— Begin Data block —
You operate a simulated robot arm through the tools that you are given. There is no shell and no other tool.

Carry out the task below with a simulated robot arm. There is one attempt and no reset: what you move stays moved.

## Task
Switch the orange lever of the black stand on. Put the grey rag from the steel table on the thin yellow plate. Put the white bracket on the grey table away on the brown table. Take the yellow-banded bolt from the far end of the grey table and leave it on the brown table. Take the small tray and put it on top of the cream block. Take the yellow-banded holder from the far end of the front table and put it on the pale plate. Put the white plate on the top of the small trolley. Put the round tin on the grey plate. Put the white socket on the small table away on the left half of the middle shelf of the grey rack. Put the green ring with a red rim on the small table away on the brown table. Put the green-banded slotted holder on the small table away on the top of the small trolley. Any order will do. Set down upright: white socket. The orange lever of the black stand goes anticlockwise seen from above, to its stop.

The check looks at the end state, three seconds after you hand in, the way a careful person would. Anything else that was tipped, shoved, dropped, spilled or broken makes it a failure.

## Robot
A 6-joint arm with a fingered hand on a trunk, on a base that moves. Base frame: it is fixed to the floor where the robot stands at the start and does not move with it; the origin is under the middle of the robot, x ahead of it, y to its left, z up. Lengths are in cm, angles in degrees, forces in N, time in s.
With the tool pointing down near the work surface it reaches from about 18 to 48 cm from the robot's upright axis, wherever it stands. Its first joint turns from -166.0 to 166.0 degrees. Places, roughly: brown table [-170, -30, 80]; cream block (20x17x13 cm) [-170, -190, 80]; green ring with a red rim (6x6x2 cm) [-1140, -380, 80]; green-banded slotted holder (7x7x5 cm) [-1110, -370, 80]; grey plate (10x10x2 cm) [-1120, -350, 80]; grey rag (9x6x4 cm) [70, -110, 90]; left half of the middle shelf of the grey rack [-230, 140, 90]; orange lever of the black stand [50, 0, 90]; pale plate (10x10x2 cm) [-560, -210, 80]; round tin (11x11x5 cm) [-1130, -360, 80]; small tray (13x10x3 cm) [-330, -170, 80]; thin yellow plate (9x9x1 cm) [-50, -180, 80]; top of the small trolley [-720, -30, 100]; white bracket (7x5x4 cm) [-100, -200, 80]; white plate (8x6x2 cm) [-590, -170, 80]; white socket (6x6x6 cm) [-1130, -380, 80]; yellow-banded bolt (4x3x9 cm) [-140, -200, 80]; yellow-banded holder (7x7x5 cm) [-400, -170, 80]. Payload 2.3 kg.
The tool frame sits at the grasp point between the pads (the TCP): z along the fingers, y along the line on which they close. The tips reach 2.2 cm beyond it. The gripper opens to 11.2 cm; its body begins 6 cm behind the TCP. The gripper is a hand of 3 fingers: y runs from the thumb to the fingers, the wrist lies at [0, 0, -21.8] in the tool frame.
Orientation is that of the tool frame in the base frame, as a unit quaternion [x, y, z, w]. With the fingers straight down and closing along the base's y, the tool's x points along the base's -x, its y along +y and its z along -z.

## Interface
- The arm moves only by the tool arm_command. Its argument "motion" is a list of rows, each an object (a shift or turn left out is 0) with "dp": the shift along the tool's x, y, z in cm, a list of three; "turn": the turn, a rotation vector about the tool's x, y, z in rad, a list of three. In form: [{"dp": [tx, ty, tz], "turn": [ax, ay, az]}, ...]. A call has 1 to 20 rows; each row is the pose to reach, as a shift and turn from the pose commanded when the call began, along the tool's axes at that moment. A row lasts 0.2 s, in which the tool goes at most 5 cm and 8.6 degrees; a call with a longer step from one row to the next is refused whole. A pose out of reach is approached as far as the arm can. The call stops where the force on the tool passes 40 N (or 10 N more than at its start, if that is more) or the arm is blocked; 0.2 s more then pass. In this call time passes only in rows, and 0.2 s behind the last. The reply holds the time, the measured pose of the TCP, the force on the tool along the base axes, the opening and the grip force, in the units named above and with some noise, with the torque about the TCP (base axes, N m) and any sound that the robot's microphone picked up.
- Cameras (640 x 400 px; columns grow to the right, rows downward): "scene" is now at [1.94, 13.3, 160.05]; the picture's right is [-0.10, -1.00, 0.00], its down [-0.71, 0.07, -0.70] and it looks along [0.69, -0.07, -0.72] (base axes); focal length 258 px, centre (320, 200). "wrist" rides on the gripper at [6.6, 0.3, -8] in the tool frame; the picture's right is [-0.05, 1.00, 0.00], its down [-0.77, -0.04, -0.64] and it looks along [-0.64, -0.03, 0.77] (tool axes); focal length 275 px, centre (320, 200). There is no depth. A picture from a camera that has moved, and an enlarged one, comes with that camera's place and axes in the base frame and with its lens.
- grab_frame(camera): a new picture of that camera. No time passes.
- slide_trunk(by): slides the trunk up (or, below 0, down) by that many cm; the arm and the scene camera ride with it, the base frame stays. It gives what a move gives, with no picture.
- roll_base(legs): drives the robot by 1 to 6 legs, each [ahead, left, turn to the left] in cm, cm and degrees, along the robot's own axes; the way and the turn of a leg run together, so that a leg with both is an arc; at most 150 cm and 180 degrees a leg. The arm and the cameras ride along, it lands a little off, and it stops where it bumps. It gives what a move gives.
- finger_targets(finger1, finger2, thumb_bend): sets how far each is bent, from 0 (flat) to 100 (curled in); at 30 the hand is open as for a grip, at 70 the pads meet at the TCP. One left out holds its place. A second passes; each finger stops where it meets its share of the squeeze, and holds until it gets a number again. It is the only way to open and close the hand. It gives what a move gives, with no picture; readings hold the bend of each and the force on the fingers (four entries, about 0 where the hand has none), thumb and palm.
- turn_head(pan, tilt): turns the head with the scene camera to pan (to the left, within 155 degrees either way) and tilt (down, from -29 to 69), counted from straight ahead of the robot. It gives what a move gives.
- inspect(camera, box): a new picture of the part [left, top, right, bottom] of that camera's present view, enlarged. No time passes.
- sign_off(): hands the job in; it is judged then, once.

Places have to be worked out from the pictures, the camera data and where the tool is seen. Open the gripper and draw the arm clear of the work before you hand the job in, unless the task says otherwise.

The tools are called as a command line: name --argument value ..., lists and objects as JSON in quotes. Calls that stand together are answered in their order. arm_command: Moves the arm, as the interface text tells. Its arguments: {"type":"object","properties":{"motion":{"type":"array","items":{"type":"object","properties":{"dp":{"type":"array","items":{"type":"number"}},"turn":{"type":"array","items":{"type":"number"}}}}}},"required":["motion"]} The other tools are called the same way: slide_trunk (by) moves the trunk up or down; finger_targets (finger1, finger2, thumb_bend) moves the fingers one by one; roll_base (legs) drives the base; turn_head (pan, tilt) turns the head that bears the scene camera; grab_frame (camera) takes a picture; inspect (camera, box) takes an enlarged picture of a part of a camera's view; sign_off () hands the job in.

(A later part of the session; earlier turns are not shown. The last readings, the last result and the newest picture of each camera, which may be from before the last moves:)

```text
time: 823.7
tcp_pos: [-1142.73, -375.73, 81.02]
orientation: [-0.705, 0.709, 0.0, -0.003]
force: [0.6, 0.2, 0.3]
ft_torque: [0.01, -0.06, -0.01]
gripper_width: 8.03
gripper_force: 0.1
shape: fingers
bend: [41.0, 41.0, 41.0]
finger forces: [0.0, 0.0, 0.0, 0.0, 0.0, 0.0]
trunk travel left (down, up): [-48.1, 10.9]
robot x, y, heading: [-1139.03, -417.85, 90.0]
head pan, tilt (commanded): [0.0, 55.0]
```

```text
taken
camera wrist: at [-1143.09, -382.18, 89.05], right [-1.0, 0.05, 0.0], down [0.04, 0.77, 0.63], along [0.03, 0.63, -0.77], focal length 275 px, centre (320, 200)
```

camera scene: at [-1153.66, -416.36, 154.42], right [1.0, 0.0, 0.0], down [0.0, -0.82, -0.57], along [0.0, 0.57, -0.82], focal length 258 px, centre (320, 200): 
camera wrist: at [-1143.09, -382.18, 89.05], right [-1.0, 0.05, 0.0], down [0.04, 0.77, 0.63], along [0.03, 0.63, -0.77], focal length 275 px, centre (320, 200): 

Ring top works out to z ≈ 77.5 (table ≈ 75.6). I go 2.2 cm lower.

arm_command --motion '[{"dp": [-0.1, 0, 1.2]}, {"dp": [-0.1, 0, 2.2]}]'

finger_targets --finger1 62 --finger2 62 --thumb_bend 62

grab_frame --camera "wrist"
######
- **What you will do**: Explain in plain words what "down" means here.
— End Data block —
- **What you will do**: From the data, pick out every line that includes "seen".

- **Solution to this exercise**:
Switch the orange lever of the black stand on. Put the grey rag from the steel table on the thin yellow plate. Put the white bracket on the grey table away on the brown table. Take the yellow-banded bolt from the far end of the grey table and leave it on the brown table. Take the small tray and put it on top of the cream block. Take the yellow-banded holder from the far end of the front table and put it on the pale plate. Put the white plate on the top of the small trolley. Put the round tin on the grey plate. Put the white socket on the small table away on the left half of the middle shelf of the grey rack. Put the green ring with a red rim on the small table away on the brown table. Put the green-banded slotted holder on the small table away on the top of the small trolley. Any order will do. Set down upright: white socket. The orange lever of the black stand goes anticlockwise seen from above, to its stop.
Places have to be worked out from the pictures, the camera data and where the tool is seen. Open the gripper and draw the arm clear of the work before you hand the job in, unless the task says otherwise.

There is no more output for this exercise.